→ What to do: Take the material below and retype it in full; pictures are left out. Use JSON: a list with one string for each line that is not empty.

→ Given material:
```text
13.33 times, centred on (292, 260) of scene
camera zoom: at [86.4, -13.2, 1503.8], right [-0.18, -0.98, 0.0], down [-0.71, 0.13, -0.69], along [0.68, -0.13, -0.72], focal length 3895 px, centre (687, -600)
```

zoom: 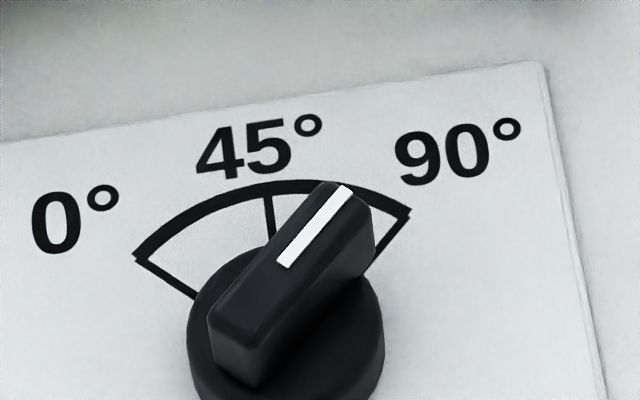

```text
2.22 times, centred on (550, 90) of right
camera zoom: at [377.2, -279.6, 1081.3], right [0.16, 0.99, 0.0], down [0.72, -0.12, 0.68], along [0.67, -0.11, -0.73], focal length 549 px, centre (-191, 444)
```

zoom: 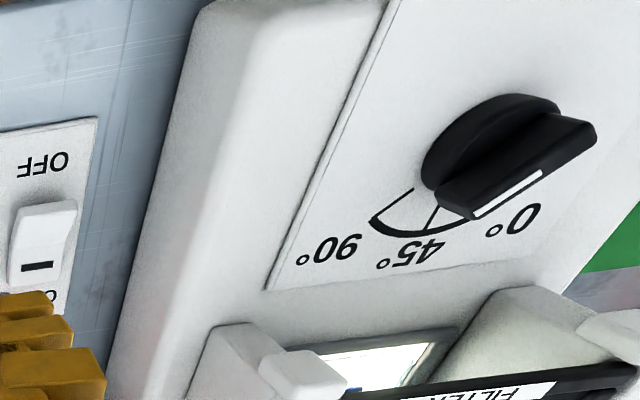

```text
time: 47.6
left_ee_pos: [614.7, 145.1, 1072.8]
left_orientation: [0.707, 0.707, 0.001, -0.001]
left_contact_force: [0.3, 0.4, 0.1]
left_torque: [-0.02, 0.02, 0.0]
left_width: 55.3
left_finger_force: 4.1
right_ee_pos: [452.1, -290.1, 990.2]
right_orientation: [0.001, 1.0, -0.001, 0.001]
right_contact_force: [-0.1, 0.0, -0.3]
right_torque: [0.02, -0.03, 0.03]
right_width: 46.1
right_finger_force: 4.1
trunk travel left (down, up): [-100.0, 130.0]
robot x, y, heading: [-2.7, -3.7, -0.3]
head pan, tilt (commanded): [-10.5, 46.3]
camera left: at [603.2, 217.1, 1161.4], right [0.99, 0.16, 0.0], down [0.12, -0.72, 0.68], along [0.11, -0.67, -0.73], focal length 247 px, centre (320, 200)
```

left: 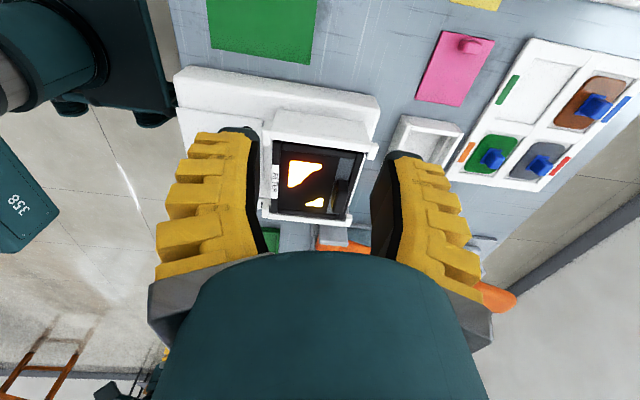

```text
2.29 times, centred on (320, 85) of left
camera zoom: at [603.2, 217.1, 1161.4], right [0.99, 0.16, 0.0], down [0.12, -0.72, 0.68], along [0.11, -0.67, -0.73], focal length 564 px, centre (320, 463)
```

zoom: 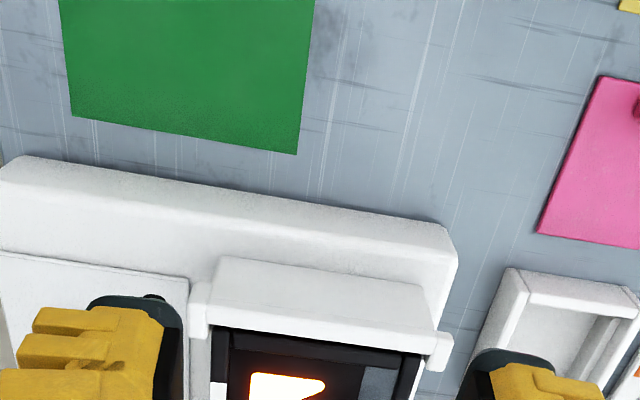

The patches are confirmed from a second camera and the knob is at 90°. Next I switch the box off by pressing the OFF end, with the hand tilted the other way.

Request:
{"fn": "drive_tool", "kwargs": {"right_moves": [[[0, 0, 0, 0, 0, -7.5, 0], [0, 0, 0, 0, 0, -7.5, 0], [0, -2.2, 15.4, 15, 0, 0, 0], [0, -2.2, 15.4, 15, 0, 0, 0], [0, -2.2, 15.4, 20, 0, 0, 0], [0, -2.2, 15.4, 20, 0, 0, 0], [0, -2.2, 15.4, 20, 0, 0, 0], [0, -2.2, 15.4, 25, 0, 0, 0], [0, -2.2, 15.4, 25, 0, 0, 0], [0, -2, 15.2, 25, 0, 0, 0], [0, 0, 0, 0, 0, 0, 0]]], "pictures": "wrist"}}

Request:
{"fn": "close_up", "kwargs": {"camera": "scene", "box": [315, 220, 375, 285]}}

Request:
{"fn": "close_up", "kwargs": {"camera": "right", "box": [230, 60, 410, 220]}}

→ Solved problem:
[
  "```text",
  "13.33 times, centred on (292, 260) of scene",
  "camera zoom: at [86.4, -13.2, 1503.8], right [-0.18, -0.98, 0.0], down [-0.71, 0.13, -0.69], along [0.68, -0.13, -0.72], focal length 3895 px, centre (687, -600)",
  "```",
  "zoom: ",
  "```text",
  "2.22 times, centred on (550, 90) of right",
  "camera zoom: at [377.2, -279.6, 1081.3], right [0.16, 0.99, 0.0], down [0.72, -0.12, 0.68], along [0.67, -0.11, -0.73], focal length 549 px, centre (-191, 444)",
  "```",
  "zoom: ",
  "```text",
  "time: 47.6",
  "left_ee_pos: [614.7, 145.1, 1072.8]",
  "left_orientation: [0.707, 0.707, 0.001, -0.001]",
  "left_contact_force: [0.3, 0.4, 0.1]",
  "left_torque: [-0.02, 0.02, 0.0]",
  "left_width: 55.3",
  "left_finger_force: 4.1",
  "right_ee_pos: [452.1, -290.1, 990.2]",
  "right_orientation: [0.001, 1.0, -0.001, 0.001]",
  "right_contact_force: [-0.1, 0.0, -0.3]",
  "right_torque: [0.02, -0.03, 0.03]",
  "right_width: 46.1",
  "right_finger_force: 4.1",
  "trunk travel left (down, up): [-100.0, 130.0]",
  "robot x, y, heading: [-2.7, -3.7, -0.3]",
  "head pan, tilt (commanded): [-10.5, 46.3]",
  "camera left: at [603.2, 217.1, 1161.4], right [0.99, 0.16, 0.0], down [0.12, -0.72, 0.68], along [0.11, -0.67, -0.73], focal length 247 px, centre (320, 200)",
  "```",
  "left: ",
  "```text",
  "2.29 times, centred on (320, 85) of left",
  "camera zoom: at [603.2, 217.1, 1161.4], right [0.99, 0.16, 0.0], down [0.12, -0.72, 0.68], along [0.11, -0.67, -0.73], focal length 564 px, centre (320, 463)",
  "```",
  "zoom: ",
  "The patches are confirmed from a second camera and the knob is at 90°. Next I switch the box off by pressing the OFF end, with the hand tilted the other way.",
  "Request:",
  "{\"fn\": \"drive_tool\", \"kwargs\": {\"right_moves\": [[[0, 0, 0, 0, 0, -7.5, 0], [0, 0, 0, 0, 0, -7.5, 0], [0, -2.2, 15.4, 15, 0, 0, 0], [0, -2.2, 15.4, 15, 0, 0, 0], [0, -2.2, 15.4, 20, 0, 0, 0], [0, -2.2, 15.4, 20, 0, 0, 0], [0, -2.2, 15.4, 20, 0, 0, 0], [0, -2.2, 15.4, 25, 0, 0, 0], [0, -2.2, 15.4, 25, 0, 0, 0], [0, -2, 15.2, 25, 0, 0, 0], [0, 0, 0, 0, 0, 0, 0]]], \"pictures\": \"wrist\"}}",
  "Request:",
  "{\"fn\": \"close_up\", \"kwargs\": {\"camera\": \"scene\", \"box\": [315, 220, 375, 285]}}",
  "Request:",
  "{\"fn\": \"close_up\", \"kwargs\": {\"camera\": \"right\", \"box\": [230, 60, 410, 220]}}"
]